Auch in Afrika waren es die Briten, die das Spiel importierten. Die ersten Kicker waren Seeleute und Kolonialsoldaten. Später sorgten Kolonialbeamte, Ingenieure , Lehrer und Kaufleute für eine gewisse Verbreitung. Aber auch kirchliche und staatliche Schulen gebärdeten sich als Fußball-Missionare. In Nigeria wurde der Fußball in der Hafenstadt Calabar vom Hope Waddell Training Institute eingeführt, 1894 von einer Gruppe jamaikanischer Presbyterianer gegründet. 1902 wurde der Reverend James Luke Direktor der Schule und brachte zum Einstand einen Ball mit. Am 15. Juni 1904 spielte ein barfüßiges Schulteam gegen die Besatzung des Kriegsschiffes HMS Thistle und gewann mit 3:2.

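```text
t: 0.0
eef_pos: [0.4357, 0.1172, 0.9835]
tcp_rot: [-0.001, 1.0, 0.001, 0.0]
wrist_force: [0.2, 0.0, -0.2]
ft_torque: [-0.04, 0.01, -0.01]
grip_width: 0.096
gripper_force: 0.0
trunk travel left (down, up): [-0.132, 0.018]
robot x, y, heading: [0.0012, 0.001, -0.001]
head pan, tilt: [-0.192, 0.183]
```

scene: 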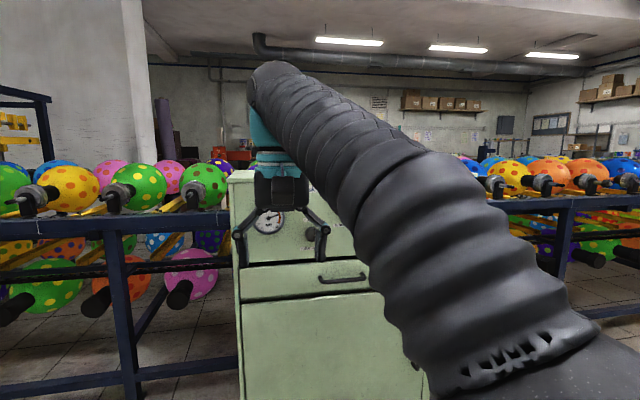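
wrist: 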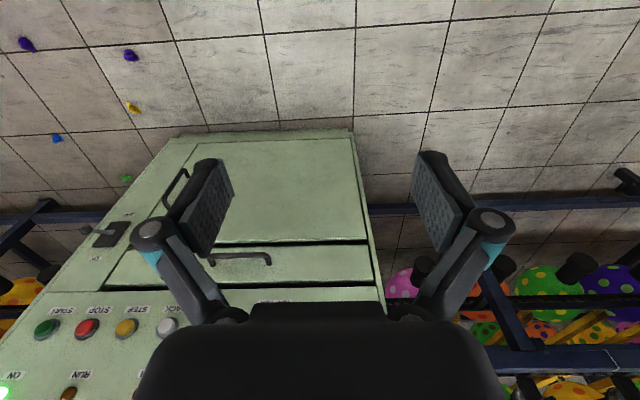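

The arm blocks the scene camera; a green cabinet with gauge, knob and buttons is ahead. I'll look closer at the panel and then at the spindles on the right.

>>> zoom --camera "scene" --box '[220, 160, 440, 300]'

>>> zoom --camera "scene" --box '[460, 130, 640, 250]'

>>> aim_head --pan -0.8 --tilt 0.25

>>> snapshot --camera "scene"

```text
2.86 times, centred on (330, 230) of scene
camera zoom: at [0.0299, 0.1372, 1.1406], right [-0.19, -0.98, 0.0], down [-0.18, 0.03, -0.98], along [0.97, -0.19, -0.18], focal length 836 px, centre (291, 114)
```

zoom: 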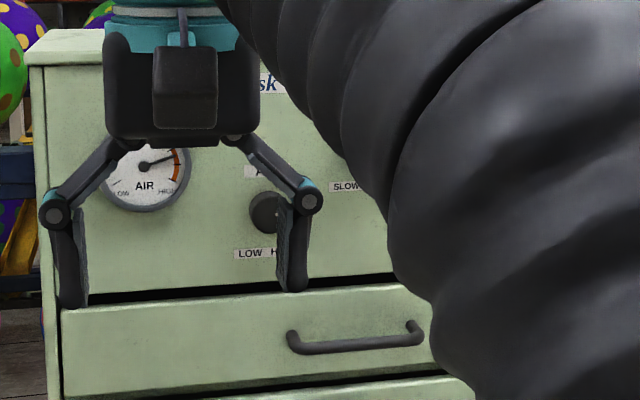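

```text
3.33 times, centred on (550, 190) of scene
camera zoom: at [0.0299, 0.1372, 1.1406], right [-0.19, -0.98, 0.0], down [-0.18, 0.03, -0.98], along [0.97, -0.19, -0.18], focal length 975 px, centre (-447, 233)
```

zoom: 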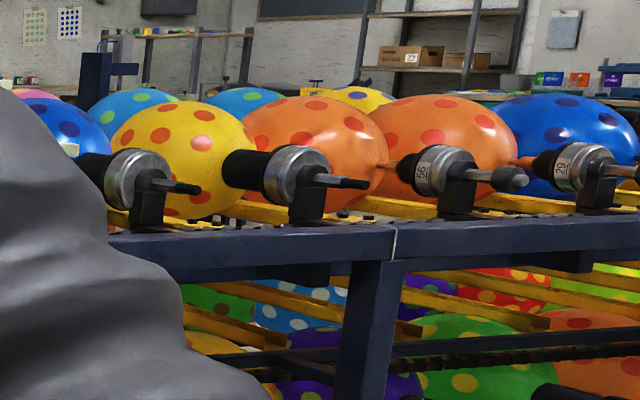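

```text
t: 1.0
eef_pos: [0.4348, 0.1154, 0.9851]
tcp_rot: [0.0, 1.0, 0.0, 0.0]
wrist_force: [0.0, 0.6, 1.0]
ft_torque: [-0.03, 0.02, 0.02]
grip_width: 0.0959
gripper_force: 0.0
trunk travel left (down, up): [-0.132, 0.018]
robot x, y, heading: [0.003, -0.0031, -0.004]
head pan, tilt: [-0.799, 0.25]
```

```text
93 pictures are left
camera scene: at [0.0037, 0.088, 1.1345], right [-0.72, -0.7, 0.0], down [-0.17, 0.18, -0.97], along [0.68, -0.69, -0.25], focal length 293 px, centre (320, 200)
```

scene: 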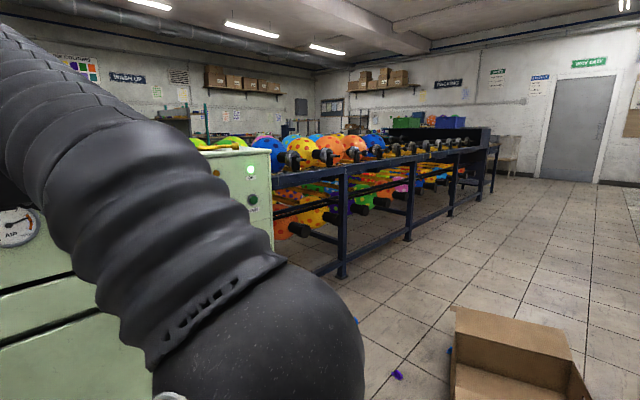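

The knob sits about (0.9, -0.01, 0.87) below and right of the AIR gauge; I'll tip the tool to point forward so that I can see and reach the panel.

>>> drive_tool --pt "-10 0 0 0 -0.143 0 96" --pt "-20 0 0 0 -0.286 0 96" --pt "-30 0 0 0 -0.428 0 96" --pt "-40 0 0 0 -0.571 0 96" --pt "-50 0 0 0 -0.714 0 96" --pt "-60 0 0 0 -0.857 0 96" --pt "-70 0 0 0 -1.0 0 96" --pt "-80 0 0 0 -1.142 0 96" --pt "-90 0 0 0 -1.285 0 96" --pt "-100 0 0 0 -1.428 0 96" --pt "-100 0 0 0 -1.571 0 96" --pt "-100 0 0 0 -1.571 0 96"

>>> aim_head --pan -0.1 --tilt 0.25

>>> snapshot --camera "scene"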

Fußball versus Gentlemen-Sportarten
Weltweit setzte sich der Fußball vor allem in solchen Kolonien Britanniens durch, in denen die Präsenz der britischen Oberschicht nicht so stark ausgeprägt war, sondern weniger direkte Formen der Kolonialherrschaft dominierten. In Uganda, Kenia oder Rhodesien, Ländern mit starker britischer Präsenz, waren die Gentlemen-Sportarten Cricket und Rugby wesentlich stärker vertreten als etwa in Westafrika, wo einer britischen Ansiedlung im großen Stil allein schon das Klima entgegenstand. Im britisch beherrschten Teil Afrikas verbreitete sich das Spiel zunächst schneller als unter französischer Kolonialherrschaft. Europäer und einheimische Bevölkerung lebten in den französischen Kolonien stärker voneinander getrennt, außerdem spielte der Sport im Allgemeinen und der Fußball im Besonderen in der französischen Kultur eine geringere Rolle.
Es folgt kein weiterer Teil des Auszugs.